:: Task instructions ::
Extract the data exactly, missing nothing.

:: Collected data ::

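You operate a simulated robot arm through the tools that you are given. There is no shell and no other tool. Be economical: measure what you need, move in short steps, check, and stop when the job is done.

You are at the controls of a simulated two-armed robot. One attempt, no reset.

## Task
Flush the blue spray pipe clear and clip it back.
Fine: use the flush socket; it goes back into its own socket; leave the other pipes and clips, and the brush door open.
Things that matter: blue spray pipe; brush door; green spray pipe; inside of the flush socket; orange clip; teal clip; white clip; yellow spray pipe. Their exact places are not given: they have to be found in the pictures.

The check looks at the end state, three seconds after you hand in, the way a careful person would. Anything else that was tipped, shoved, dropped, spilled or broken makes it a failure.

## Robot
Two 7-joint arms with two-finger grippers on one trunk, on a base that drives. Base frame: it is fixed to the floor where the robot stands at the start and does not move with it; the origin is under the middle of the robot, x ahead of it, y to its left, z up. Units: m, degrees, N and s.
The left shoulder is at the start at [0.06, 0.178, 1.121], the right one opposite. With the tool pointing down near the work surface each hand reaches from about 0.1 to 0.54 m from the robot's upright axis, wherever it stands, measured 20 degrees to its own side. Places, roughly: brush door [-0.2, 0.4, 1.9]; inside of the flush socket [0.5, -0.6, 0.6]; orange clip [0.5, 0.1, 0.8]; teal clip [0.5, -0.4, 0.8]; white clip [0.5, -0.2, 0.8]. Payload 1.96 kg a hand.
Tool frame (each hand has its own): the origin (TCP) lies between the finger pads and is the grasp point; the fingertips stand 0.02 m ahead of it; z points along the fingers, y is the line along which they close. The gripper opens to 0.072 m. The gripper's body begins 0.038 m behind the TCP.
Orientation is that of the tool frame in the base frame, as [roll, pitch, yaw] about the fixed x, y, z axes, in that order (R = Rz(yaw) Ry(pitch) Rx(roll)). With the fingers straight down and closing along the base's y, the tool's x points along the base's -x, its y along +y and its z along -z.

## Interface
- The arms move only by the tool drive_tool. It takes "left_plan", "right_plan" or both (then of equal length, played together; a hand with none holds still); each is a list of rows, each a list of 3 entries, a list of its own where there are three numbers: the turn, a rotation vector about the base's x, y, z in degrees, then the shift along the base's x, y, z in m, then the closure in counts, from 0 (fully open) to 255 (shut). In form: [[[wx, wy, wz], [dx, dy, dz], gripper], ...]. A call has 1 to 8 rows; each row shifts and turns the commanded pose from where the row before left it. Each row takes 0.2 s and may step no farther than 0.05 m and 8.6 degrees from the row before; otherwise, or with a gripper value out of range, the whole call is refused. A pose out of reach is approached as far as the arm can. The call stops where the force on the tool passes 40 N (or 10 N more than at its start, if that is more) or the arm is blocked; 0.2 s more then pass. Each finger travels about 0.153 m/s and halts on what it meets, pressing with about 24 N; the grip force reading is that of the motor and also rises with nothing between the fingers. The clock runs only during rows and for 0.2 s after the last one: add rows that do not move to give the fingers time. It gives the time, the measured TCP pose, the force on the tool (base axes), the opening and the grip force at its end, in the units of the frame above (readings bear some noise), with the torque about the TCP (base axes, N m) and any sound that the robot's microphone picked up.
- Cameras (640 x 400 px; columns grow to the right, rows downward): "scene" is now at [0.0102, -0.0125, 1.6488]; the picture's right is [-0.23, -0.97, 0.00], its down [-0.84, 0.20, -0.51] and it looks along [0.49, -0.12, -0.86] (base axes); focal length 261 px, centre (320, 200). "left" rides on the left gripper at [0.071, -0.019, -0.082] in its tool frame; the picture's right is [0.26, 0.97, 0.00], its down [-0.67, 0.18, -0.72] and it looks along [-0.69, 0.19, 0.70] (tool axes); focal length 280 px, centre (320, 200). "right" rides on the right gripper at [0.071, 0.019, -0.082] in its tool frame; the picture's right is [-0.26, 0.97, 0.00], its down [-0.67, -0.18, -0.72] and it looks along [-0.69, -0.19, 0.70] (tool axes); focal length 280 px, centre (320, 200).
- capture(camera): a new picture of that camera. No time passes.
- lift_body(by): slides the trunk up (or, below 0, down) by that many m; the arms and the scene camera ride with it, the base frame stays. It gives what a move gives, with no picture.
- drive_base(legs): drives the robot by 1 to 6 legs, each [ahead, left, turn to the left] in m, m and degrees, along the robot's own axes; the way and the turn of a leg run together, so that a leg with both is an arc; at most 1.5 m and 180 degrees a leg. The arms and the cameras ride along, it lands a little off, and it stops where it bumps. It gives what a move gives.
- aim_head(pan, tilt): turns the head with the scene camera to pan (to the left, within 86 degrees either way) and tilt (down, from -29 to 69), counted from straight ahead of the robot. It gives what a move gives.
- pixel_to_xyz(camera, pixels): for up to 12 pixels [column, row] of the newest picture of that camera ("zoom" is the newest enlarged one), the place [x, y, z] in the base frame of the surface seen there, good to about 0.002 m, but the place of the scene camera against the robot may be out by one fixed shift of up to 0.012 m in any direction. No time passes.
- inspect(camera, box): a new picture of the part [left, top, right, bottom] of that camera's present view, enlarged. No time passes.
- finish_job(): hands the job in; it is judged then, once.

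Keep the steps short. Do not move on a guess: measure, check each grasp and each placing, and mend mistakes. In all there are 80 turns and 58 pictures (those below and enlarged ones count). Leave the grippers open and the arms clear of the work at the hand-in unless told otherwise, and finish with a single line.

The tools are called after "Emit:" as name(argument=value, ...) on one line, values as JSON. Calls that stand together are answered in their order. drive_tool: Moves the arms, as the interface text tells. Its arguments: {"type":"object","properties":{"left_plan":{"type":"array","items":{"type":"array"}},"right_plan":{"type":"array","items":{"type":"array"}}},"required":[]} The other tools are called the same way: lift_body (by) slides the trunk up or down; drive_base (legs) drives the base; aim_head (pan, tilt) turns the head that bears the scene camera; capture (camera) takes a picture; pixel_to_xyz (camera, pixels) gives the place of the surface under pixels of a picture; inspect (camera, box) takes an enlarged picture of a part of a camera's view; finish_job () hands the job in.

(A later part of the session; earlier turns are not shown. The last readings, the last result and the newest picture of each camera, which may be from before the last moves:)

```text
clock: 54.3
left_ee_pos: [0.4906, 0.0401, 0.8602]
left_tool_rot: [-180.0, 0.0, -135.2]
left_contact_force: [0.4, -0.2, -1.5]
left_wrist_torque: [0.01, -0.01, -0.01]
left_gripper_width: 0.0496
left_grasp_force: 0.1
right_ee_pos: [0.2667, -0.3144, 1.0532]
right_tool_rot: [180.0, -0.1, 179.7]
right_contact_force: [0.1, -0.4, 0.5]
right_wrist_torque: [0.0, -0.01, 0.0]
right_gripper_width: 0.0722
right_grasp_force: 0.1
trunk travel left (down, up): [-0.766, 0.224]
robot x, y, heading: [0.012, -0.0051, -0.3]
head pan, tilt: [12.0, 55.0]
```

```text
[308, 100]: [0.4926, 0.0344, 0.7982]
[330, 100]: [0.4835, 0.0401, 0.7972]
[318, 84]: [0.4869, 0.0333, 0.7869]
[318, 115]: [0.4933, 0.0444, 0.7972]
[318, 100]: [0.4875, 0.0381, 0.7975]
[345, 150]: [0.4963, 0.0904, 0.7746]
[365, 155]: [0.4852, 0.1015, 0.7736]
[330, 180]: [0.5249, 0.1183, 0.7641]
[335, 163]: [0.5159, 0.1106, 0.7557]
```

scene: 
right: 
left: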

:: Problem solution ::
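You operate a simulated robot arm through the tools that you are given. There is no shell and no other tool. Be economical: measure what you need, move in short steps, check, and stop when the job is done.

You are at the controls of a simulated two-armed robot. One attempt, no reset.

## Task
Flush the blue spray pipe clear and clip it back.
Fine: use the flush socket; it goes back into its own socket; leave the other pipes and clips, and the brush door open.
Things that matter: blue spray pipe; brush door; green spray pipe; inside of the flush socket; orange clip; teal clip; white clip; yellow spray pipe. Their exact places are not given: they have to be found in the pictures.

The check looks at the end state, three seconds after you hand in, the way a careful person would. Anything else that was tipped, shoved, dropped, spilled or broken makes it a failure.

## Robot
Two 7-joint arms with two-finger grippers on one trunk, on a base that drives. Base frame: it is fixed to the floor where the robot stands at the start and does not move with it; the origin is under the middle of the robot, x ahead of it, y to its left, z up. Units: m, degrees, N and s.
The left shoulder is at the start at [0.06, 0.178, 1.121], the right one opposite. With the tool pointing down near the work surface each hand reaches from about 0.1 to 0.54 m from the robot's upright axis, wherever it stands, measured 20 degrees to its own side. Places, roughly: brush door [-0.2, 0.4, 1.9]; inside of the flush socket [0.5, -0.6, 0.6]; orange clip [0.5, 0.1, 0.8]; teal clip [0.5, -0.4, 0.8]; white clip [0.5, -0.2, 0.8]. Payload 1.96 kg a hand.
Tool frame (each hand has its own): the origin (TCP) lies between the finger pads and is the grasp point; the fingertips stand 0.02 m ahead of it; z points along the fingers, y is the line along which they close. The gripper opens to 0.072 m. The gripper's body begins 0.038 m behind the TCP.
Orientation is that of the tool frame in the base frame, as [roll, pitch, yaw] about the fixed x, y, z axes, in that order (R = Rz(yaw) Ry(pitch) Rx(roll)). With the fingers straight down and closing along the base's y, the tool's x points along the base's -x, its y along +y and its z along -z.

## Interface
- The arms move only by the tool drive_tool. It takes "left_plan", "right_plan" or both (then of equal length, played together; a hand with none holds still); each is a list of rows, each a list of 3 entries, a list of its own where there are three numbers: the turn, a rotation vector about the base's x, y, z in degrees, then the shift along the base's x, y, z in m, then the closure in counts, from 0 (fully open) to 255 (shut). In form: [[[wx, wy, wz], [dx, dy, dz], gripper], ...]. A call has 1 to 8 rows; each row shifts and turns the commanded pose from where the row before left it. Each row takes 0.2 s and may step no farther than 0.05 m and 8.6 degrees from the row before; otherwise, or with a gripper value out of range, the whole call is refused. A pose out of reach is approached as far as the arm can. The call stops where the force on the tool passes 40 N (or 10 N more than at its start, if that is more) or the arm is blocked; 0.2 s more then pass. Each finger travels about 0.153 m/s and halts on what it meets, pressing with about 24 N; the grip force reading is that of the motor and also rises with nothing between the fingers. The clock runs only during rows and for 0.2 s after the last one: add rows that do not move to give the fingers time. It gives the time, the measured TCP pose, the force on the tool (base axes), the opening and the grip force at its end, in the units of the frame above (readings bear some noise), with the torque about the TCP (base axes, N m) and any sound that the robot's microphone picked up.
- Cameras (640 x 400 px; columns grow to the right, rows downward): "scene" is now at [0.0102, -0.0125, 1.6488]; the picture's right is [-0.23, -0.97, 0.00], its down [-0.84, 0.20, -0.51] and it looks along [0.49, -0.12, -0.86] (base axes); focal length 261 px, centre (320, 200). "left" rides on the left gripper at [0.071, -0.019, -0.082] in its tool frame; the picture's right is [0.26, 0.97, 0.00], its down [-0.67, 0.18, -0.72] and it looks along [-0.69, 0.19, 0.70] (tool axes); focal length 280 px, centre (320, 200). "right" rides on the right gripper at [0.071, 0.019, -0.082] in its tool frame; the picture's right is [-0.26, 0.97, 0.00], its down [-0.67, -0.18, -0.72] and it looks along [-0.69, -0.19, 0.70] (tool axes); focal length 280 px, centre (320, 200).
- capture(camera): a new picture of that camera. No time passes.
- lift_body(by): slides the trunk up (or, below 0, down) by that many m; the arms and the scene camera ride with it, the base frame stays. It gives what a move gives, with no picture.
- drive_base(legs): drives the robot by 1 to 6 legs, each [ahead, left, turn to the left] in m, m and degrees, along the robot's own axes; the way and the turn of a leg run together, so that a leg with both is an arc; at most 1.5 m and 180 degrees a leg. The arms and the cameras ride along, it lands a little off, and it stops where it bumps. It gives what a move gives.
- aim_head(pan, tilt): turns the head with the scene camera to pan (to the left, within 86 degrees either way) and tilt (down, from -29 to 69), counted from straight ahead of the robot. It gives what a move gives.
- pixel_to_xyz(camera, pixels): for up to 12 pixels [column, row] of the newest picture of that camera ("zoom" is the newest enlarged one), the place [x, y, z] in the base frame of the surface seen there, good to about 0.002 m, but the place of the scene camera against the robot may be out by one fixed shift of up to 0.012 m in any direction. No time passes.
- inspect(camera, box): a new picture of the part [left, top, right, bottom] of that camera's present view, enlarged. No time passes.
- finish_job(): hands the job in; it is judged then, once.

Keep the steps short. Do not move on a guess: measure, check each grasp and each placing, and mend mistakes. In all there are 80 turns and 58 pictures (those below and enlarged ones count). Leave the grippers open and the arms clear of the work at the hand-in unless told otherwise, and finish with a single line.

The tools are called after "Emit:" as name(argument=value, ...) on one line, values as JSON. Calls that stand together are answered in their order. drive_tool: Moves the arms, as the interface text tells. Its arguments: {"type":"object","properties":{"left_plan":{"type":"array","items":{"type":"array"}},"right_plan":{"type":"array","items":{"type":"array"}}},"required":[]} The other tools are called the same way: lift_body (by) slides the trunk up or down; drive_base (legs) drives the base; aim_head (pan, tilt) turns the head that bears the scene camera; capture (camera) takes a picture; pixel_to_xyz (camera, pixels) gives the place of the surface under pixels of a picture; inspect (camera, box) takes an enlarged picture of a part of a camera's view; finish_job () hands the job in.

(A later part of the session; earlier turns are not shown. The last readings, the last result and the newest picture of each camera, which may be from before the last moves:)

```text
clock: 54.3
left_ee_pos: [0.4906, 0.0401, 0.8602]
left_tool_rot: [-180.0, 0.0, -135.2]
left_contact_force: [0.4, -0.2, -1.5]
left_wrist_torque: [0.01, -0.01, -0.01]
left_gripper_width: 0.0496
left_grasp_force: 0.1
right_ee_pos: [0.2667, -0.3144, 1.0532]
right_tool_rot: [180.0, -0.1, 179.7]
right_contact_force: [0.1, -0.4, 0.5]
right_wrist_torque: [0.0, -0.01, 0.0]
right_gripper_width: 0.0722
right_grasp_force: 0.1
trunk travel left (down, up): [-0.766, 0.224]
robot x, y, heading: [0.012, -0.0051, -0.3]
head pan, tilt: [12.0, 55.0]
```

```text
[308, 100]: [0.4926, 0.0344, 0.7982]
[330, 100]: [0.4835, 0.0401, 0.7972]
[318, 84]: [0.4869, 0.0333, 0.7869]
[318, 115]: [0.4933, 0.0444, 0.7972]
[318, 100]: [0.4875, 0.0381, 0.7975]
[345, 150]: [0.4963, 0.0904, 0.7746]
[365, 155]: [0.4852, 0.1015, 0.7736]
[330, 180]: [0.5249, 0.1183, 0.7641]
[335, 163]: [0.5159, 0.1106, 0.7557]
```

scene: 
right: 
left: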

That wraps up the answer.